En pleno debate contemporáneo sobre el futuro Estatuto Marco de las profesiones sanitarias, quizá convenga mirar atrás, a aquel otro momento en que la medicina, la cirugía y la farmacia se ordenaron con rigor: el Renacimiento. Fue entonces, en la España de Felipe II, cuando las profesiones de la salud —médicos, barberos, cirujanos, boticarios y astrólogos— adquirieron su identidad moderna, no solo por su técnica, sino por la ética que les dio forma.
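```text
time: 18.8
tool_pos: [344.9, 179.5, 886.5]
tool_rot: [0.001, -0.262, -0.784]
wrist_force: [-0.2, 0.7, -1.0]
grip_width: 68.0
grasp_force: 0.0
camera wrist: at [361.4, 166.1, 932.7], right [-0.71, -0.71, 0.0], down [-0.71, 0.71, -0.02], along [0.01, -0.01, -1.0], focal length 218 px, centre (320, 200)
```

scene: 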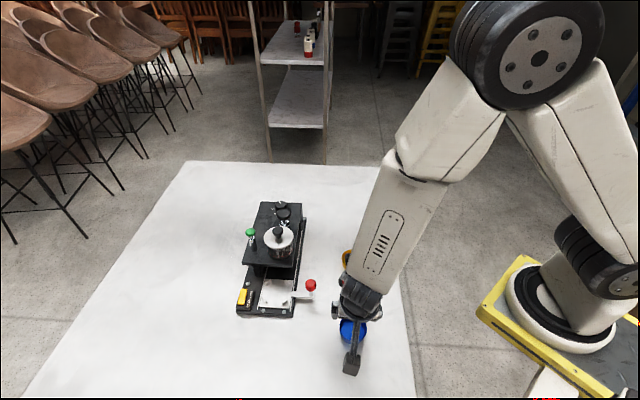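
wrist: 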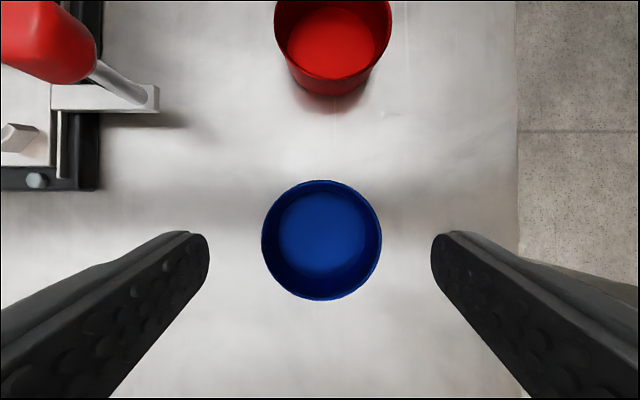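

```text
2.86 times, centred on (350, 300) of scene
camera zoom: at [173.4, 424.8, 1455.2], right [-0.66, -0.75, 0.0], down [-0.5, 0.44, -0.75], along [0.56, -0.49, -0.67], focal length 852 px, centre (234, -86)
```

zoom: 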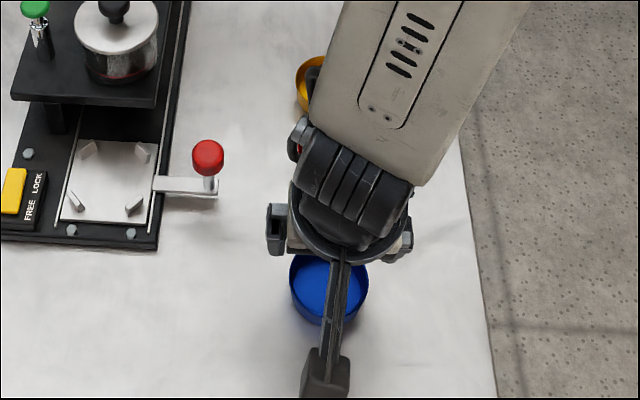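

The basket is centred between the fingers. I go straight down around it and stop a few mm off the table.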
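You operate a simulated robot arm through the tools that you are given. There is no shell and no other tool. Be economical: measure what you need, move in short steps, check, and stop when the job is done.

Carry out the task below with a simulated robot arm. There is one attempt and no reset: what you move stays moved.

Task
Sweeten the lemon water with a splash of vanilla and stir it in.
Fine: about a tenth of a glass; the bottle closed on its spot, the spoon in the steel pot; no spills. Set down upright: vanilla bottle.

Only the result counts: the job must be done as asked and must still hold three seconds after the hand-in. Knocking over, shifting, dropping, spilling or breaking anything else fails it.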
El Renacimiento trajo consigo un nuevo orden. Felipe II comprendió la importancia de las profesiones sanitarias y reguló su formación y ejercicio. Los consideró servidores de la Corona, pero también guardianes del bien común. Esa doble dimensión —pública y moral— elevó su consideración social. Los propios profesionales comenzaron a escribir tratados donde se detallaban las virtudes necesarias para ejercer con dignidad. La ciencia, en aquellos años, se fundía con la ética y con la estética del buen comportamiento.
El médico ideal fue descrito con precisión por autores como Blas Álvarez de Miraval, quien pedía que los galenos fueran “semejantes a los ángeles”, auxiliándose primero de Dios antes que del saber humano. Huarte de San Juan, en su célebre Examen de ingenios, insistía en que el buen médico debía unir conocimiento y experiencia, porque “la perfección del médico consiste en saber por método las reglas del arte y en haber curado mucho”. Enrique Jorge Enríquez, en su Retrato del perfecto médico, trazó una suerte de código deontológico avant la lettre: el médico debía ser humilde, caritativo, prudente, honesto y trabajador, buen latinista y curioso lector. Ni jugador de cartas, ni murmurador, ni amigo de los sofismas. Su atuendo —sayos de terciopelo, capirotes negros, anillos de oro— distinguía su estatus, pero su mayor ornamento era la virtud.
Los cirujanos, de menor rango social, eran considerados artesanos. Su formación se adquiría en los gremios, no en las universidades. Se distinguían entre “latinistas” —quienes leían a Galeno y Avicena— y “romancistas”, que trabajaban sobre la experiencia directa. Pero también ellos se sometían a normas morales rigurosas: debían ser afables, discretos, limpios y moderados; tener las manos firmes, las uñas bien cortadas y el ánimo alegre. En una época en que la cirugía se hacía sin anestesia, esa combinación de destreza y templanza no era un detalle menor.
Los boticarios, por su parte, quedaron bajo la supervisión de los médicos, y su juramento profesional —inspirado en el hipocrático— subrayaba la obediencia, la prudencia y la rectitud. Saladino de Ascalo, en su ‘Compendium aromatariorum’, ya en el siglo XV, exigía que el boticario fuera trabajador, religioso y justo, que no vendiera venenos ni remedios abortivos, y que jamás dispensara sin receta. En el siglo XVI, Antonio de Aguilera completó el retrato: debía saber latín, haber estudiado cuatro años, ser temeroso de Dios, poseer recursos suficientes para no dejarse llevar por la codicia y asistir personalmente a su botica. La ética y la solvencia —material y moral— eran las dos columnas de su oficio.
Y, junto a ellos, los astrólogos de magia blanca y naturalistas —precursores de la ciencia experimental— trataban de ordenar los misterios del cielo y la naturaleza y en aquel momento se encuadraban como profesiones sanitarias. Girolamo Cardano, traductor del Tetrabiblos de Ptolomeo, establecía que el buen astrólogo debía ser prudente, leal y elegante, abstenerse de pronósticos frívolos y no engañar a los poderosos con falsas certezas. La dignidad del saber pasaba también por el dominio de uno mismo.
No es casual que Cervantes, en la segunda parte del Quijote, ironizara sobre esta proliferación de códigos éticos. Su caballero andante debía ser jurista, teólogo, médico y herbolario: una síntesis de todas las ciencias. El Renacimiento español, en el fondo, entendió la sanidad como una expresión del orden universal: cuerpo y alma, razón y fe, técnica y virtud.
Quizá hoy, cuando se discute un nuevo marco legal para los sanitarios, convenga recordar aquel espíritu. La regulación, entonces, no fue un corsé burocrático, sino una forma de ennoblecer el ejercicio profesional. Los médicos, farmacéuticos y cirujanos del siglo XVI querían ser más que técnicos: aspiraban a ser hombres de bien. Y esa aspiración, más que ninguna otra ley, es la que cimentó la confianza entre el sanador y el enfermo, entre el saber y la sociedad, veremos si queda algo de todo esto en las reformas que se promueven.